Skunk Works Projects

Typically, Zango's product development lifecycle starts with Product Managers who help to specify the product and prioritize work around it; and then the actual programming and feature creation happens in Development. This is fairly typical – nothing particularly interesting here. However, it's a fact of life – and a fact worth celebrating – that not all great ideas need to get their start in Product Management. Sometimes, folks in Dev (or who have development skills) have ideas for products that they like to play around with. We call those projects "Skunk Works Projects", after the famous Lockheed Martin Advanced Development group.

We like skunk works projects, and want to encourage developers to work on them, as they see fit, without a great deal of centralized control. It's a great way to foster innovation, and shortcut the bureaucracy that's inherent in developing products in a large, distributed organization (that is nevertheless consistently short on resources). However, before a developer spends his next six weekends working out his latest bright idea, we've instituted these guidelines for them to consider – and I thought the guidelines were worth sharing.

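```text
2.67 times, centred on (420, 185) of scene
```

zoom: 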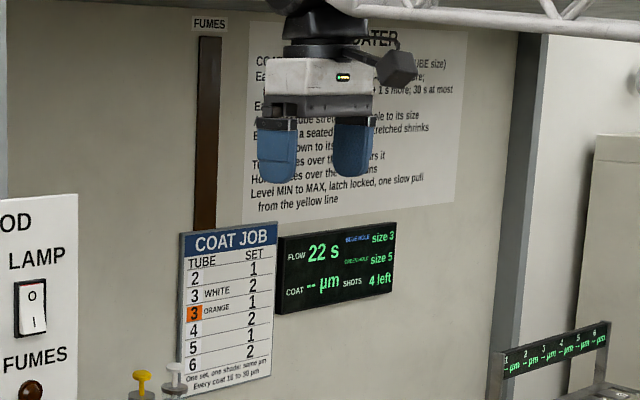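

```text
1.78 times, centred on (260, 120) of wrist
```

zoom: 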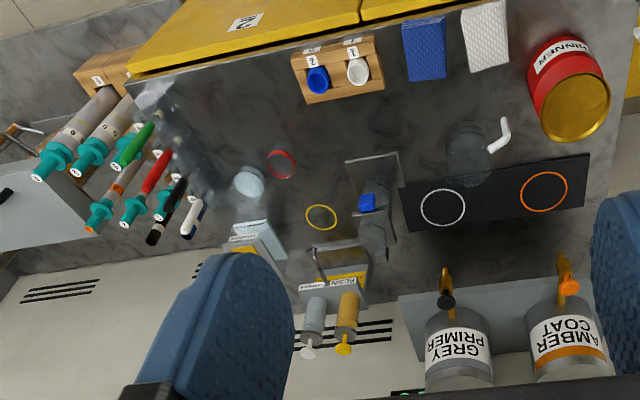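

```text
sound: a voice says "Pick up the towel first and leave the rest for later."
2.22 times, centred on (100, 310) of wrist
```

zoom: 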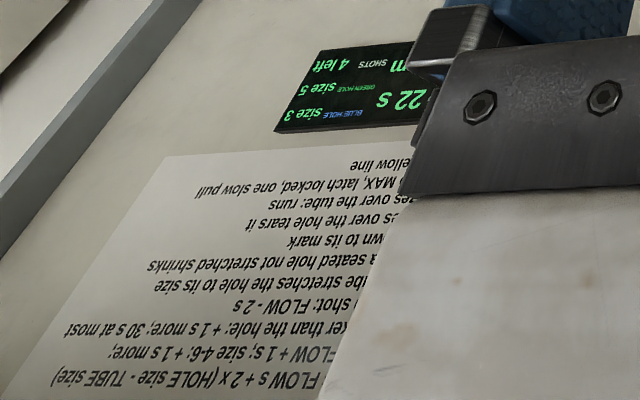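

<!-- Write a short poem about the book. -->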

  • It's a little flexible how much regular work time you can/should spend on skunk works projects. But the hard-and-fast rule is that skunk works projects can't delay regular SDLC'd projects. If existing, project-managed, product-managed work requires overtime to meet the date you've committed to, your skunk works project has to go on hold.
  • If you're smart, you'll check with your friendly neighborhood product manager before spending a bunch of time on an idea. You don't have to – we're talking about skunk works projects here – but product managers generally have a good feel for what sort of ideas are perfect, which ones are interesting but just won't fit into our schedule anytime soon, and which just don't make sense. So why not spend time brainstorming and building trust with your key allies?
  • Before you introduce your idea to folks beyond the initial developers/brainstormers, show it to Product first. You don't want your idea shot down in a room full of twenty people: give Product the chance to give feedback on it first, in a smaller setting.
  • Be ready for disappointment. For a variety of different reasons, most skunk works ideas don't make it all the way through to a released product. They can still be valuable, whether as a learning experience for yourself, or to get people thinking, or what-have-you: but just because you really like the idea doesn't mean that it's the right thing for the company to spend the resources required to turn it into a production-ready system or a market-ready product.
  • No skunkworks project gets rolled out without eventually getting turned over to Product Management. And once that happens, you become a stakeholder just like everyone else. Eventually your babies grow up and move out on their own.
  • Your vision for your project might not be what Product Management eventually does with it. Feel free to whine and complain about this – but also be ready to suck it up and deal with it.